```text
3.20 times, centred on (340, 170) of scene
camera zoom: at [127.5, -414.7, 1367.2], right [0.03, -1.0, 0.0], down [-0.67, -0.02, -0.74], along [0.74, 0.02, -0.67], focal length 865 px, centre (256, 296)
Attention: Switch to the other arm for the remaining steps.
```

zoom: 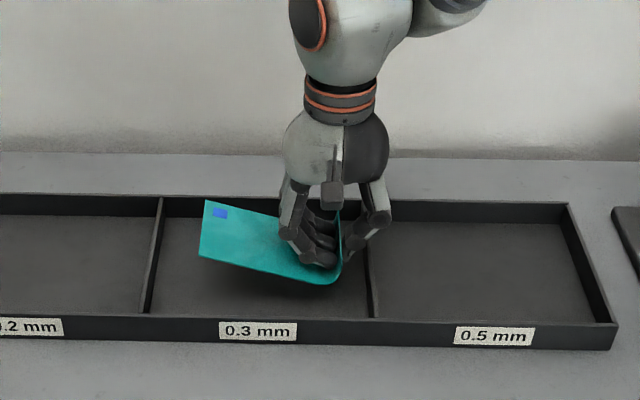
┄┄┄┄┄┄
# Problem description:
Leave the pictures out, and print every line of the listing exactly as written. Write them as strings in a JSON array, leaving out blank lines.

# Response to the exercise:
[
  "```text",
  "3.20 times, centred on (340, 170) of scene",
  "camera zoom: at [127.5, -414.7, 1367.2], right [0.03, -1.0, 0.0], down [-0.67, -0.02, -0.74], along [0.74, 0.02, -0.67], focal length 865 px, centre (256, 296)",
  "Attention: Switch to the other arm for the remaining steps.",
  "```",
  "zoom: "
]